After closing, the Army Corps sent a letter stating it had never received verified wetlands delineation from the consultant and requiring that work on the tract had to stop.

The Court of Appeals in Sunset Beach Development held that the developer did not reasonably rely on any misrepresentations made by the GGSH because (i) the developer had an opportunity to inspect the tract and (ii) the GGSH had not resorted to any artifice which was reasonably calculated to induce the purchaser to forego investigation action. Specifically, the Court of Appeals noted the developer had been given unfettered access to the tract so they had ample opportunity to inspect the tract. Further, the Court of Appeals noted that the following actions did not constitute an “artifice to induce” the developer into foregoing further investigation into the wetlands delineations: (1) GGSH making statements to the developer that the tract contained approximately twenty-five acres of jurisdictional wetlands, (2) GGSH’s representations in the contract that there were no known violations of environmental laws on the tract, and (3) GGSH entering into an undisclosed agreement with the consultant for a conditional payment of $90,000.00.

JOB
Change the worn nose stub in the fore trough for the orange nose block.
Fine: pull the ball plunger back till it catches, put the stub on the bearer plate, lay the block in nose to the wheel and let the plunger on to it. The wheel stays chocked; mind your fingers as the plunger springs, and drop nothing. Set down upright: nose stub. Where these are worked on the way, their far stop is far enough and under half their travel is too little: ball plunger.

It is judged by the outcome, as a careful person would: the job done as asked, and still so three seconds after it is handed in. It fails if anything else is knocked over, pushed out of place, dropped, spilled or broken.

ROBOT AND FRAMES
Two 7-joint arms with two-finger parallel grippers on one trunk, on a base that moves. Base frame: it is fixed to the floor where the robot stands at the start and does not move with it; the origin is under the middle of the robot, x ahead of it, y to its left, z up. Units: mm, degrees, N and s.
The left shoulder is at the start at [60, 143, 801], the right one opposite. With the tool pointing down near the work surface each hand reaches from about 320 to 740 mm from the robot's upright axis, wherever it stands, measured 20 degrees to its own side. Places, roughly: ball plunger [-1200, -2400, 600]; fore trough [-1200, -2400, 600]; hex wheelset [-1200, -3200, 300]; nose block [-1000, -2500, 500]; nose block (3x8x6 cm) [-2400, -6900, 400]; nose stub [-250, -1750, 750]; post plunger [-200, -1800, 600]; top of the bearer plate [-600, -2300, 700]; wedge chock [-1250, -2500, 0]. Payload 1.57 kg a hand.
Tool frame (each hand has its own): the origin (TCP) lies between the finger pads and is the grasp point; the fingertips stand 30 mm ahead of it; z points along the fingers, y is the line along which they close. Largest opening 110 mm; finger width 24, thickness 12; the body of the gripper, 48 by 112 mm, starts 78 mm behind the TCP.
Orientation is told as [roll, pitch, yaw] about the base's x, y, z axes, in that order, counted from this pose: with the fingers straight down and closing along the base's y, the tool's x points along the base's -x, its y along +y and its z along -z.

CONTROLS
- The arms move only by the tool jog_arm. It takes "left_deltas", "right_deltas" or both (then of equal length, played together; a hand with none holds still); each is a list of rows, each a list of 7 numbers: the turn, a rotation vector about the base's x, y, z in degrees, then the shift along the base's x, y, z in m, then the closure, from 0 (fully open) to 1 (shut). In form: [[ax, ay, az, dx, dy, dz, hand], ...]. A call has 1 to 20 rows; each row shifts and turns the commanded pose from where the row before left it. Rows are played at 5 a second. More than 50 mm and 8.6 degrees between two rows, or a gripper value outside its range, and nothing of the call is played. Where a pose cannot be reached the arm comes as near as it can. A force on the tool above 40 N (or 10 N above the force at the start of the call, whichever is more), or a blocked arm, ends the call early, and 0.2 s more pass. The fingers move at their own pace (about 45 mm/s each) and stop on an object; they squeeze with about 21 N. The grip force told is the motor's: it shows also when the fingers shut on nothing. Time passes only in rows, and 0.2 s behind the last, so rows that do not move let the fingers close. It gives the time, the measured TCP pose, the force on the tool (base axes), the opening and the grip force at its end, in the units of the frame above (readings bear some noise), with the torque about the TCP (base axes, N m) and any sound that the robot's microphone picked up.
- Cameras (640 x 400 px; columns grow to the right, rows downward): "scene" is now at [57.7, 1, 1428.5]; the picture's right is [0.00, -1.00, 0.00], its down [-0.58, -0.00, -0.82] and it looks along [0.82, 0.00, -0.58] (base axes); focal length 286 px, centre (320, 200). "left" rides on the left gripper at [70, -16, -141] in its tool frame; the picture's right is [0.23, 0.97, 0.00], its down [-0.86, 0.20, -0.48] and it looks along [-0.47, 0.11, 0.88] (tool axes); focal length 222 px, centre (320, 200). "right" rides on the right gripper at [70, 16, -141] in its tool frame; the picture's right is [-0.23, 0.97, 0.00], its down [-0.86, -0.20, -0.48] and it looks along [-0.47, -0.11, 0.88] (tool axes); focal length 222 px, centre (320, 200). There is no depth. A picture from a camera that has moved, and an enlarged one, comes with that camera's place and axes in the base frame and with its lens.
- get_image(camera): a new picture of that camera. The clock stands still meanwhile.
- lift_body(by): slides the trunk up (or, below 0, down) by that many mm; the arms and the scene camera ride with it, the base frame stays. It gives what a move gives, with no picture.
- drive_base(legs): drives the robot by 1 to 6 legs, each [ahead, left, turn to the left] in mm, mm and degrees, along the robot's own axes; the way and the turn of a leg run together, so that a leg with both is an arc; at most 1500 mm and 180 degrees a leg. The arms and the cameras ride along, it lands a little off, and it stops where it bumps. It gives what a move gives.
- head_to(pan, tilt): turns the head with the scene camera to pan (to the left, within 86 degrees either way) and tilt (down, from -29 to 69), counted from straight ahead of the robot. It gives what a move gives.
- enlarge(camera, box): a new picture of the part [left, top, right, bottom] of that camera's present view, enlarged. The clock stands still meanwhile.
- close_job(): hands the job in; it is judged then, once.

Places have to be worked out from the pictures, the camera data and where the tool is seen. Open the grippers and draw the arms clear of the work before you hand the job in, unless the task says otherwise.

In its decision, the Court of Appeals focused on the fact that the developer never took any real steps to investigate whether the composite map was accurate. In essence, the Court of Appeals recognized that the composite map was so flawed that the developer could not have reasonably relied on it. This fact coupled with the fact that the Court of Appeals noted that both parties were sophisticated parties who had experience dealing with coastal real estate emphasized that the fact that the Court of Appeals is of the opinion that sophisticated parties know that they better conduct their own due diligence rather than rely on assertions from the adverse party.